• **Exercise goal**
Produce an exact copy of all the data below, dropping every image.
.....
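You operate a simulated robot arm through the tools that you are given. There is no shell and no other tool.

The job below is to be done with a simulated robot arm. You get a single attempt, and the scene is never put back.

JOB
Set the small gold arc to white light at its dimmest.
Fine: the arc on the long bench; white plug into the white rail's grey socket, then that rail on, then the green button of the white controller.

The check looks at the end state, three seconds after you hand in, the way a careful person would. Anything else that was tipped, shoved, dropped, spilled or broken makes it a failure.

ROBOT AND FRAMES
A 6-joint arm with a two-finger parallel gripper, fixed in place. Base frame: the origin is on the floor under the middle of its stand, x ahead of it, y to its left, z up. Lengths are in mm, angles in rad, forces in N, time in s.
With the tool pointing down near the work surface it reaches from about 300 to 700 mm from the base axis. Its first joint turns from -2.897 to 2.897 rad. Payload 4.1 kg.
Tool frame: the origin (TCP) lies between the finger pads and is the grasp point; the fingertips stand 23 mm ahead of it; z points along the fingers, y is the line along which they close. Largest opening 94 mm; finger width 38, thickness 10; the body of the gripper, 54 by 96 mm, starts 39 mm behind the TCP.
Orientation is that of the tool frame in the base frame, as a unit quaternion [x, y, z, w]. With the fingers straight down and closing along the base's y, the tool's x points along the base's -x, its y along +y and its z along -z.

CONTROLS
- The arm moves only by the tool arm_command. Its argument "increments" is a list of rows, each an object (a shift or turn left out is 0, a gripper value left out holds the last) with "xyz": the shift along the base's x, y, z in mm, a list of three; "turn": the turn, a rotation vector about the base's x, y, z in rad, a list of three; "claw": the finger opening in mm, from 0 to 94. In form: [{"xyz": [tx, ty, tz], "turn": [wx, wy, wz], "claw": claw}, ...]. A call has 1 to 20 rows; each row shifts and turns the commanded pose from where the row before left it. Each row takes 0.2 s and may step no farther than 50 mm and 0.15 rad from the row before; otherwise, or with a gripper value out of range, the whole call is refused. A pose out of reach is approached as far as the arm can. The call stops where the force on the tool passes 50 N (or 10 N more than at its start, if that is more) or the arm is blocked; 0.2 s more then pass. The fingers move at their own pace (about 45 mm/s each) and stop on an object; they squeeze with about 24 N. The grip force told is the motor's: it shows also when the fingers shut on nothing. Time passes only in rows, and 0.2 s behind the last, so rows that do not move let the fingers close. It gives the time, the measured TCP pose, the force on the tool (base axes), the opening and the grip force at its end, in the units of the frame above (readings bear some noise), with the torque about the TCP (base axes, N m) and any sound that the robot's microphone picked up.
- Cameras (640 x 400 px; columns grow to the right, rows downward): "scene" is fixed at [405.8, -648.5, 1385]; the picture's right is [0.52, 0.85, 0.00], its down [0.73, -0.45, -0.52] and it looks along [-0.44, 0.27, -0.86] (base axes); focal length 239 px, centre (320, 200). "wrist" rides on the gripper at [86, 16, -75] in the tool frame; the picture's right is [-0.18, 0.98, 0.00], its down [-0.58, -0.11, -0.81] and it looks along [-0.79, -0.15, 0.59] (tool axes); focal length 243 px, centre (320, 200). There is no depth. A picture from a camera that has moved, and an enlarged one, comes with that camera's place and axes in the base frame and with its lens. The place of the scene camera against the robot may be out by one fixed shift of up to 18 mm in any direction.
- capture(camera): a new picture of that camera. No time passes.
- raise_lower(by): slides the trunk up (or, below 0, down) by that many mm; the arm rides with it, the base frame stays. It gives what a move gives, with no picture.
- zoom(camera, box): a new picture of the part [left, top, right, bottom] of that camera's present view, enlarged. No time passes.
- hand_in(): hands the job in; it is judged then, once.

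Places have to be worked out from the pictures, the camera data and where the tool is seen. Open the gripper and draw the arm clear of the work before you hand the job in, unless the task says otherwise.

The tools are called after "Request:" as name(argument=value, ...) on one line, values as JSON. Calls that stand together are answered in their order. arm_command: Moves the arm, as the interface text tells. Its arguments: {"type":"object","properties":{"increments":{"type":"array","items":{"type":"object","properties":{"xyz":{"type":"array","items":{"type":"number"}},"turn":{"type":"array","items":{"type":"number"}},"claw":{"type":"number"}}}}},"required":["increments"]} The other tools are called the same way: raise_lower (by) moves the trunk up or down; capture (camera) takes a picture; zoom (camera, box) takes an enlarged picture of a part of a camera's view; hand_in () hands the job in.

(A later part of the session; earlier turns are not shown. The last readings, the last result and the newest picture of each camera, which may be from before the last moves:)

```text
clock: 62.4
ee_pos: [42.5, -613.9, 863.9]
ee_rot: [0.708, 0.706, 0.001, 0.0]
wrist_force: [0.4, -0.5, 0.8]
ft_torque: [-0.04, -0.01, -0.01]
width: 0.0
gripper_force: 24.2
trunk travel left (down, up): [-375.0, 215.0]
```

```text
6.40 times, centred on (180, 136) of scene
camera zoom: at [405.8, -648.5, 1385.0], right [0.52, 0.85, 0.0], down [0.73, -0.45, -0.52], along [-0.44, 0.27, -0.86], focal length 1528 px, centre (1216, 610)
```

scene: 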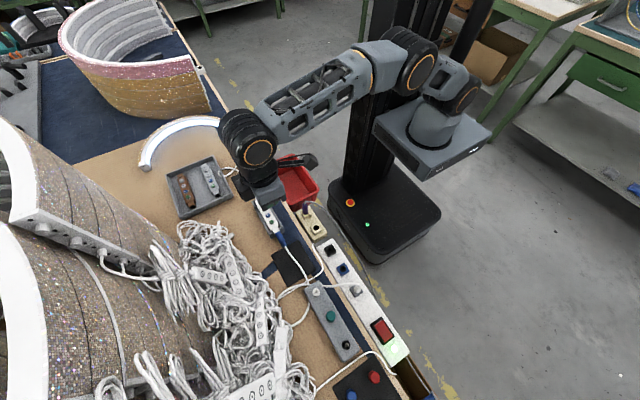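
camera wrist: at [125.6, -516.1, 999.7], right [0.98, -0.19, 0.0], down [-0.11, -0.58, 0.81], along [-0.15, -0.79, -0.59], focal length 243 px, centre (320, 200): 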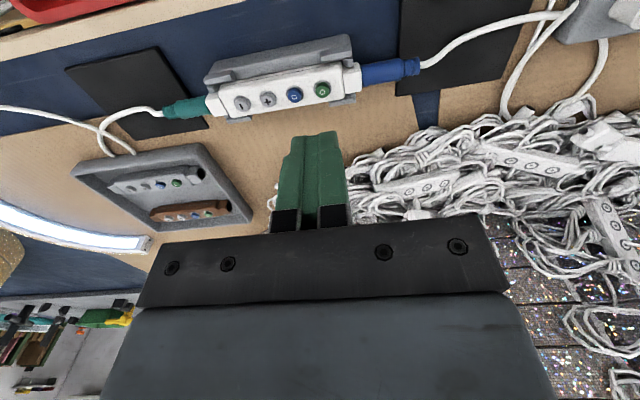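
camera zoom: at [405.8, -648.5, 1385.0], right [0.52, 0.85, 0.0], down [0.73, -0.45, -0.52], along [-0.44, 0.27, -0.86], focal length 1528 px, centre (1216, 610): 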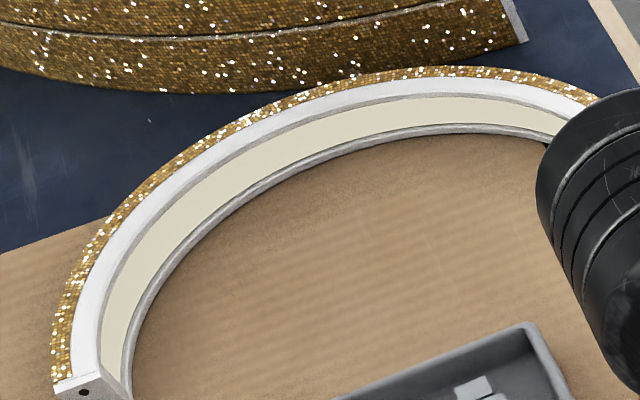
.....
• **Final result**
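You operate a simulated robot arm through the tools that you are given. There is no shell and no other tool.

The job below is to be done with a simulated robot arm. You get a single attempt, and the scene is never put back.

JOB
Set the small gold arc to white light at its dimmest.
Fine: the arc on the long bench; white plug into the white rail's grey socket, then that rail on, then the green button of the white controller.

The check looks at the end state, three seconds after you hand in, the way a careful person would. Anything else that was tipped, shoved, dropped, spilled or broken makes it a failure.

ROBOT AND FRAMES
A 6-joint arm with a two-finger parallel gripper, fixed in place. Base frame: the origin is on the floor under the middle of its stand, x ahead of it, y to its left, z up. Lengths are in mm, angles in rad, forces in N, time in s.
With the tool pointing down near the work surface it reaches from about 300 to 700 mm from the base axis. Its first joint turns from -2.897 to 2.897 rad. Payload 4.1 kg.
Tool frame: the origin (TCP) lies between the finger pads and is the grasp point; the fingertips stand 23 mm ahead of it; z points along the fingers, y is the line along which they close. Largest opening 94 mm; finger width 38, thickness 10; the body of the gripper, 54 by 96 mm, starts 39 mm behind the TCP.
Orientation is that of the tool frame in the base frame, as a unit quaternion [x, y, z, w]. With the fingers straight down and closing along the base's y, the tool's x points along the base's -x, its y along +y and its z along -z.

CONTROLS
- The arm moves only by the tool arm_command. Its argument "increments" is a list of rows, each an object (a shift or turn left out is 0, a gripper value left out holds the last) with "xyz": the shift along the base's x, y, z in mm, a list of three; "turn": the turn, a rotation vector about the base's x, y, z in rad, a list of three; "claw": the finger opening in mm, from 0 to 94. In form: [{"xyz": [tx, ty, tz], "turn": [wx, wy, wz], "claw": claw}, ...]. A call has 1 to 20 rows; each row shifts and turns the commanded pose from where the row before left it. Each row takes 0.2 s and may step no farther than 50 mm and 0.15 rad from the row before; otherwise, or with a gripper value out of range, the whole call is refused. A pose out of reach is approached as far as the arm can. The call stops where the force on the tool passes 50 N (or 10 N more than at its start, if that is more) or the arm is blocked; 0.2 s more then pass. The fingers move at their own pace (about 45 mm/s each) and stop on an object; they squeeze with about 24 N. The grip force told is the motor's: it shows also when the fingers shut on nothing. Time passes only in rows, and 0.2 s behind the last, so rows that do not move let the fingers close. It gives the time, the measured TCP pose, the force on the tool (base axes), the opening and the grip force at its end, in the units of the frame above (readings bear some noise), with the torque about the TCP (base axes, N m) and any sound that the robot's microphone picked up.
- Cameras (640 x 400 px; columns grow to the right, rows downward): "scene" is fixed at [405.8, -648.5, 1385]; the picture's right is [0.52, 0.85, 0.00], its down [0.73, -0.45, -0.52] and it looks along [-0.44, 0.27, -0.86] (base axes); focal length 239 px, centre (320, 200). "wrist" rides on the gripper at [86, 16, -75] in the tool frame; the picture's right is [-0.18, 0.98, 0.00], its down [-0.58, -0.11, -0.81] and it looks along [-0.79, -0.15, 0.59] (tool axes); focal length 243 px, centre (320, 200). There is no depth. A picture from a camera that has moved, and an enlarged one, comes with that camera's place and axes in the base frame and with its lens. The place of the scene camera against the robot may be out by one fixed shift of up to 18 mm in any direction.
- capture(camera): a new picture of that camera. No time passes.
- raise_lower(by): slides the trunk up (or, below 0, down) by that many mm; the arm rides with it, the base frame stays. It gives what a move gives, with no picture.
- zoom(camera, box): a new picture of the part [left, top, right, bottom] of that camera's present view, enlarged. No time passes.
- hand_in(): hands the job in; it is judged then, once.

Places have to be worked out from the pictures, the camera data and where the tool is seen. Open the gripper and draw the arm clear of the work before you hand the job in, unless the task says otherwise.

The tools are called after "Request:" as name(argument=value, ...) on one line, values as JSON. Calls that stand together are answered in their order. arm_command: Moves the arm, as the interface text tells. Its arguments: {"type":"object","properties":{"increments":{"type":"array","items":{"type":"object","properties":{"xyz":{"type":"array","items":{"type":"number"}},"turn":{"type":"array","items":{"type":"number"}},"claw":{"type":"number"}}}}},"required":["increments"]} The other tools are called the same way: raise_lower (by) moves the trunk up or down; capture (camera) takes a picture; zoom (camera, box) takes an enlarged picture of a part of a camera's view; hand_in () hands the job in.

(A later part of the session; earlier turns are not shown. The last readings, the last result and the newest picture of each camera, which may be from before the last moves:)

```text
clock: 62.4
ee_pos: [42.5, -613.9, 863.9]
ee_rot: [0.708, 0.706, 0.001, 0.0]
wrist_force: [0.4, -0.5, 0.8]
ft_torque: [-0.04, -0.01, -0.01]
width: 0.0
gripper_force: 24.2
trunk travel left (down, up): [-375.0, 215.0]
```

```text
6.40 times, centred on (180, 136) of scene
camera zoom: at [405.8, -648.5, 1385.0], right [0.52, 0.85, 0.0], down [0.73, -0.45, -0.52], along [-0.44, 0.27, -0.86], focal length 1528 px, centre (1216, 610)
```

scene: 
camera wrist: at [125.6, -516.1, 999.7], right [0.98, -0.19, 0.0], down [-0.11, -0.58, 0.81], along [-0.15, -0.79, -0.59], focal length 243 px, centre (320, 200): 
camera zoom: at [405.8, -648.5, 1385.0], right [0.52, 0.85, 0.0], down [0.73, -0.45, -0.52], along [-0.44, 0.27, -0.86], focal length 1528 px, centre (1216, 610): 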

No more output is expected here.